> [Set problem]:
Copy out each line of the data holding "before".

╭─ Recorded data

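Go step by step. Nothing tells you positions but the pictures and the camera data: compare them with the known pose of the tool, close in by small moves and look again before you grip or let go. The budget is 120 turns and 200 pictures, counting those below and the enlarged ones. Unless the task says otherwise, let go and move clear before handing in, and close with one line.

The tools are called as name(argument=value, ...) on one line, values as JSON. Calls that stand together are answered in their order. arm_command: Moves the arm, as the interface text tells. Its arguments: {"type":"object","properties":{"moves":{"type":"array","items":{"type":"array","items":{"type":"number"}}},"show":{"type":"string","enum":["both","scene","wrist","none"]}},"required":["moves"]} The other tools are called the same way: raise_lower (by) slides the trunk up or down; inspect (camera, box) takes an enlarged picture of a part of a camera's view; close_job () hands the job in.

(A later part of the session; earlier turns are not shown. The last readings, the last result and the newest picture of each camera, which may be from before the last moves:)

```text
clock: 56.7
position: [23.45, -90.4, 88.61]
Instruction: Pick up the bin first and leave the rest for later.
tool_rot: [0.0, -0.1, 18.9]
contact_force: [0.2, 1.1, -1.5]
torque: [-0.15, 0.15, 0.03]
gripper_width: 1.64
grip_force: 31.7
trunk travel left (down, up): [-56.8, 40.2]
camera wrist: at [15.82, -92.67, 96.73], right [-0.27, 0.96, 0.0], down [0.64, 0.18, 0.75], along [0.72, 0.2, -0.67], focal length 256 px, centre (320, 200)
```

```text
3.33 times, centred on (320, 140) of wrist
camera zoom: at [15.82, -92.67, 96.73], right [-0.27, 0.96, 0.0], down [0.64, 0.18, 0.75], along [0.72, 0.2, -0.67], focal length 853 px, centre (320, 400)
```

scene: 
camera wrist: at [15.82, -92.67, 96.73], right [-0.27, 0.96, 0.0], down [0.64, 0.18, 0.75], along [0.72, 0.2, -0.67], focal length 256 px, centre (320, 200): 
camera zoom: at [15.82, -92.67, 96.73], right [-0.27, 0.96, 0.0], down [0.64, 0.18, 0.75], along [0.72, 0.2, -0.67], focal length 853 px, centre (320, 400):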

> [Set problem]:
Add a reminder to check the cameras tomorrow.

╰─

> [Exercise solution]:
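Go step by step. Nothing tells you positions but the pictures and the camera data: compare them with the known pose of the tool, close in by small moves and look again before you grip or let go. The budget is 120 turns and 200 pictures, counting those below and the enlarged ones. Unless the task says otherwise, let go and move clear before handing in, and close with one line.
(A later part of the session; earlier turns are not shown. The last readings, the last result and the newest picture of each camera, which may be from before the last moves:)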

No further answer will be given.